**Short exercise**
Can the data below be set down again exactly, line for line? Put each line that is not blank into a JSON list as a string.

**Provided material**
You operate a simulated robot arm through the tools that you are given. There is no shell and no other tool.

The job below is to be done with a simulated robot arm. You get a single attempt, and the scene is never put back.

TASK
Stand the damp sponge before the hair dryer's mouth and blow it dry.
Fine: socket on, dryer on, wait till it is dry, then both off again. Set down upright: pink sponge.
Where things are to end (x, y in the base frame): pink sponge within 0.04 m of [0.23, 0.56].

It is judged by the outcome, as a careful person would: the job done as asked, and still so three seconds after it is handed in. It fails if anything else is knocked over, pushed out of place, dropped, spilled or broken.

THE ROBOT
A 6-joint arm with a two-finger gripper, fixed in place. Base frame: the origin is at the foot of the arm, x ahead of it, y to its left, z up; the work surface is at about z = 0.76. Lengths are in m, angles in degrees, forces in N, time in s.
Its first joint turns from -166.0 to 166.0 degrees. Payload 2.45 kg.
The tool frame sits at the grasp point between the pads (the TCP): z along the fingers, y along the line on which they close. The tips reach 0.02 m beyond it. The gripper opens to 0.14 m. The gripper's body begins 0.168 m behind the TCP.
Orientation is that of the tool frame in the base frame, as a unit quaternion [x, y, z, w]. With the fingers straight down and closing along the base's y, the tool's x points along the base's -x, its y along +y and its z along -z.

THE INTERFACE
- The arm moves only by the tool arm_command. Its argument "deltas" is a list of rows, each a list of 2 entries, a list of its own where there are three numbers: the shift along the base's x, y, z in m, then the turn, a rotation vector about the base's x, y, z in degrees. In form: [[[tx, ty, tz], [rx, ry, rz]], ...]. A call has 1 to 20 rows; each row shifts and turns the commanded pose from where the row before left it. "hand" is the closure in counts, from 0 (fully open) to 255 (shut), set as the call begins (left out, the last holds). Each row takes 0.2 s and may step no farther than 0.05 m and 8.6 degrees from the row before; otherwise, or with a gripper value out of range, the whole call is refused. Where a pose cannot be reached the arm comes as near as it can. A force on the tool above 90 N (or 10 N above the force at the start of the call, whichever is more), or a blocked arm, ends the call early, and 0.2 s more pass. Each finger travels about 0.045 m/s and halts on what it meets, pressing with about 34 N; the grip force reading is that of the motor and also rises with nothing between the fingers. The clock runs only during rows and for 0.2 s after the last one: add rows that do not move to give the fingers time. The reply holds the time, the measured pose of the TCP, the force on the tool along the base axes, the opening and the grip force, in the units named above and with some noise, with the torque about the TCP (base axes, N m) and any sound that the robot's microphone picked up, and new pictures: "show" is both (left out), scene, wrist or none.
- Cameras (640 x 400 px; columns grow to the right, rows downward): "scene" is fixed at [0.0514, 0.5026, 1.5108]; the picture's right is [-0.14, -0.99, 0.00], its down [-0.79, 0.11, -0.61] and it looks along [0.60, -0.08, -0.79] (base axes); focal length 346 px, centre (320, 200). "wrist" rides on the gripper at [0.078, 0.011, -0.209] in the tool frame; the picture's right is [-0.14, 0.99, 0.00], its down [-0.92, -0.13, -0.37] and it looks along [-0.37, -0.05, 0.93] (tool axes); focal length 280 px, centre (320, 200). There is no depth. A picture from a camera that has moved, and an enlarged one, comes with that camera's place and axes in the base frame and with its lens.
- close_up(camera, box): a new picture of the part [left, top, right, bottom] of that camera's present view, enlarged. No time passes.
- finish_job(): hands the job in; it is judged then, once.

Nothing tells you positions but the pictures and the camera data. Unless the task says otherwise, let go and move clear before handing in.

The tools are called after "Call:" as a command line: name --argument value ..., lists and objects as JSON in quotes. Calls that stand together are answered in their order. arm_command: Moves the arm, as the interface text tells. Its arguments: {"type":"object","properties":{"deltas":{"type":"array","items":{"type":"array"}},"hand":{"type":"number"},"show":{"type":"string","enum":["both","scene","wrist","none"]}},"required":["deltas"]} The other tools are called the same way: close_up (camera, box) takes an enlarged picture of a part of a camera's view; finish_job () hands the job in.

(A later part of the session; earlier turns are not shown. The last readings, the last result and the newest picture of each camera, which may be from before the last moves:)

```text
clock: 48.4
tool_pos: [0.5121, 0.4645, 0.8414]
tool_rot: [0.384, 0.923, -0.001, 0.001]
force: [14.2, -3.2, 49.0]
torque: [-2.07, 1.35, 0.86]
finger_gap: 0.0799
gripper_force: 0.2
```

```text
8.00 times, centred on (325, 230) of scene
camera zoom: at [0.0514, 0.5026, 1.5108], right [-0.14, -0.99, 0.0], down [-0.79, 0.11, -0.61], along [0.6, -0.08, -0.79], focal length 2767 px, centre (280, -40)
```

**Output for this task**
[
  "You operate a simulated robot arm through the tools that you are given. There is no shell and no other tool.",
  "The job below is to be done with a simulated robot arm. You get a single attempt, and the scene is never put back.",
  "TASK",
  "Stand the damp sponge before the hair dryer's mouth and blow it dry.",
  "Fine: socket on, dryer on, wait till it is dry, then both off again. Set down upright: pink sponge.",
  "Where things are to end (x, y in the base frame): pink sponge within 0.04 m of [0.23, 0.56].",
  "It is judged by the outcome, as a careful person would: the job done as asked, and still so three seconds after it is handed in. It fails if anything else is knocked over, pushed out of place, dropped, spilled or broken.",
  "THE ROBOT",
  "A 6-joint arm with a two-finger gripper, fixed in place. Base frame: the origin is at the foot of the arm, x ahead of it, y to its left, z up; the work surface is at about z = 0.76. Lengths are in m, angles in degrees, forces in N, time in s.",
  "Its first joint turns from -166.0 to 166.0 degrees. Payload 2.45 kg.",
  "The tool frame sits at the grasp point between the pads (the TCP): z along the fingers, y along the line on which they close. The tips reach 0.02 m beyond it. The gripper opens to 0.14 m. The gripper's body begins 0.168 m behind the TCP.",
  "Orientation is that of the tool frame in the base frame, as a unit quaternion [x, y, z, w]. With the fingers straight down and closing along the base's y, the tool's x points along the base's -x, its y along +y and its z along -z.",
  "THE INTERFACE",
  "- The arm moves only by the tool arm_command. Its argument \"deltas\" is a list of rows, each a list of 2 entries, a list of its own where there are three numbers: the shift along the base's x, y, z in m, then the turn, a rotation vector about the base's x, y, z in degrees. In form: [[[tx, ty, tz], [rx, ry, rz]], ...]. A call has 1 to 20 rows; each row shifts and turns the commanded pose from where the row before left it. \"hand\" is the closure in counts, from 0 (fully open) to 255 (shut), set as the call begins (left out, the last holds). Each row takes 0.2 s and may step no farther than 0.05 m and 8.6 degrees from the row before; otherwise, or with a gripper value out of range, the whole call is refused. Where a pose cannot be reached the arm comes as near as it can. A force on the tool above 90 N (or 10 N above the force at the start of the call, whichever is more), or a blocked arm, ends the call early, and 0.2 s more pass. Each finger travels about 0.045 m/s and halts on what it meets, pressing with about 34 N; the grip force reading is that of the motor and also rises with nothing between the fingers. The clock runs only during rows and for 0.2 s after the last one: add rows that do not move to give the fingers time. The reply holds the time, the measured pose of the TCP, the force on the tool along the base axes, the opening and the grip force, in the units named above and with some noise, with the torque about the TCP (base axes, N m) and any sound that the robot's microphone picked up, and new pictures: \"show\" is both (left out), scene, wrist or none.",
  "- Cameras (640 x 400 px; columns grow to the right, rows downward): \"scene\" is fixed at [0.0514, 0.5026, 1.5108]; the picture's right is [-0.14, -0.99, 0.00], its down [-0.79, 0.11, -0.61] and it looks along [0.60, -0.08, -0.79] (base axes); focal length 346 px, centre (320, 200). \"wrist\" rides on the gripper at [0.078, 0.011, -0.209] in the tool frame; the picture's right is [-0.14, 0.99, 0.00], its down [-0.92, -0.13, -0.37] and it looks along [-0.37, -0.05, 0.93] (tool axes); focal length 280 px, centre (320, 200). There is no depth. A picture from a camera that has moved, and an enlarged one, comes with that camera's place and axes in the base frame and with its lens.",
  "- close_up(camera, box): a new picture of the part [left, top, right, bottom] of that camera's present view, enlarged. No time passes.",
  "- finish_job(): hands the job in; it is judged then, once.",
  "Nothing tells you positions but the pictures and the camera data. Unless the task says otherwise, let go and move clear before handing in.",
  "The tools are called after \"Call:\" as a command line: name --argument value ..., lists and objects as JSON in quotes. Calls that stand together are answered in their order. arm_command: Moves the arm, as the interface text tells. Its arguments: {\"type\":\"object\",\"properties\":{\"deltas\":{\"type\":\"array\",\"items\":{\"type\":\"array\"}},\"hand\":{\"type\":\"number\"},\"show\":{\"type\":\"string\",\"enum\":[\"both\",\"scene\",\"wrist\",\"none\"]}},\"required\":[\"deltas\"]} The other tools are called the same way: close_up (camera, box) takes an enlarged picture of a part of a camera's view; finish_job () hands the job in.",
  "(A later part of the session; earlier turns are not shown. The last readings, the last result and the newest picture of each camera, which may be from before the last moves:)",
  "```text",
  "clock: 48.4",
  "tool_pos: [0.5121, 0.4645, 0.8414]",
  "tool_rot: [0.384, 0.923, -0.001, 0.001]",
  "force: [14.2, -3.2, 49.0]",
  "torque: [-2.07, 1.35, 0.86]",
  "finger_gap: 0.0799",
  "gripper_force: 0.2",
  "```",
  "```text",
  "8.00 times, centred on (325, 230) of scene",
  "camera zoom: at [0.0514, 0.5026, 1.5108], right [-0.14, -0.99, 0.0], down [-0.79, 0.11, -0.61], along [0.6, -0.08, -0.79], focal length 2767 px, centre (280, -40)",
  "```"
]